## What you should do
State how many lines in the listing below include the word "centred". Give nothing but the number.

## Dataset content
---

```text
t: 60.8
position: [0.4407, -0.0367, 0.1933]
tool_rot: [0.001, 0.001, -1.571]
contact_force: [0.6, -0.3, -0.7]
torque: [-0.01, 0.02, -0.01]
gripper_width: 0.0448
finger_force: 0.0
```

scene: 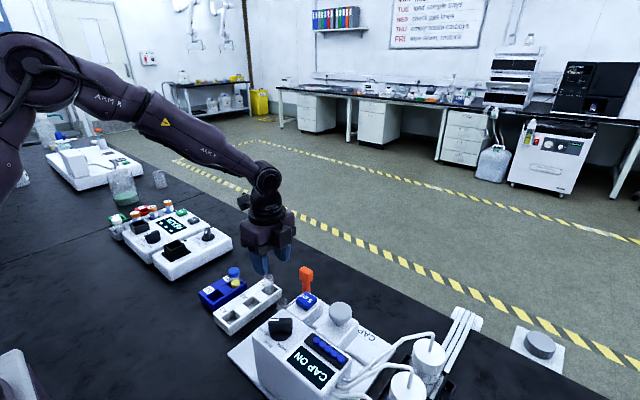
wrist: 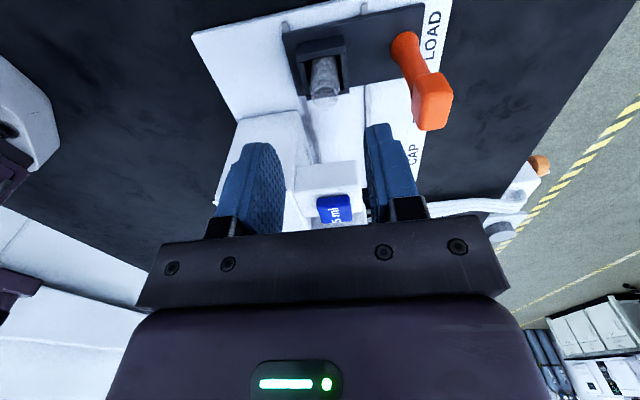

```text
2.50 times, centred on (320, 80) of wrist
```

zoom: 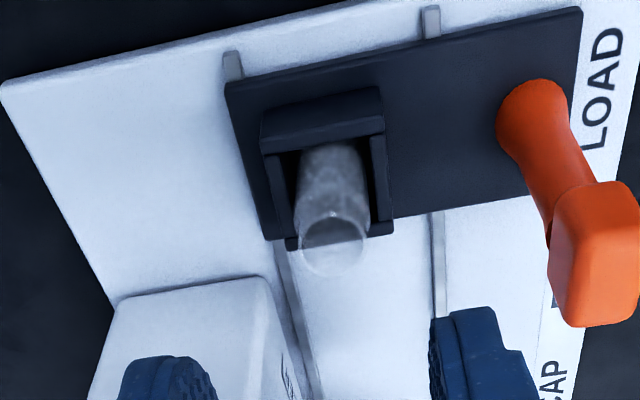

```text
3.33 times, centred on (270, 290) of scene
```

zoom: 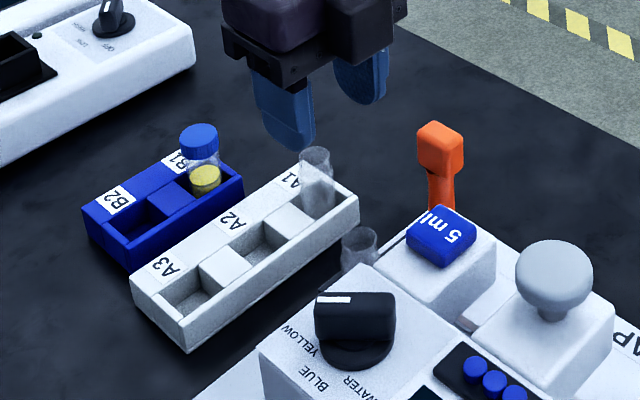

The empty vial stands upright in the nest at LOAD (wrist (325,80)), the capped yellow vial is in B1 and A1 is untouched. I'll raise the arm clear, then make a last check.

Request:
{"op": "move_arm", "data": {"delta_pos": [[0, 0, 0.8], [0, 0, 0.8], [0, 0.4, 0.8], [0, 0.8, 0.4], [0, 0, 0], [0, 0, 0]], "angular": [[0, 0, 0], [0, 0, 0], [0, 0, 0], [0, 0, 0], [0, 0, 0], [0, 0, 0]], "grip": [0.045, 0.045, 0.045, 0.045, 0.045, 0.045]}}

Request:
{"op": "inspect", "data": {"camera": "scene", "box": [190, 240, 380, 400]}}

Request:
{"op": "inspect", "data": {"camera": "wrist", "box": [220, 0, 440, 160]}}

---

## Reply
2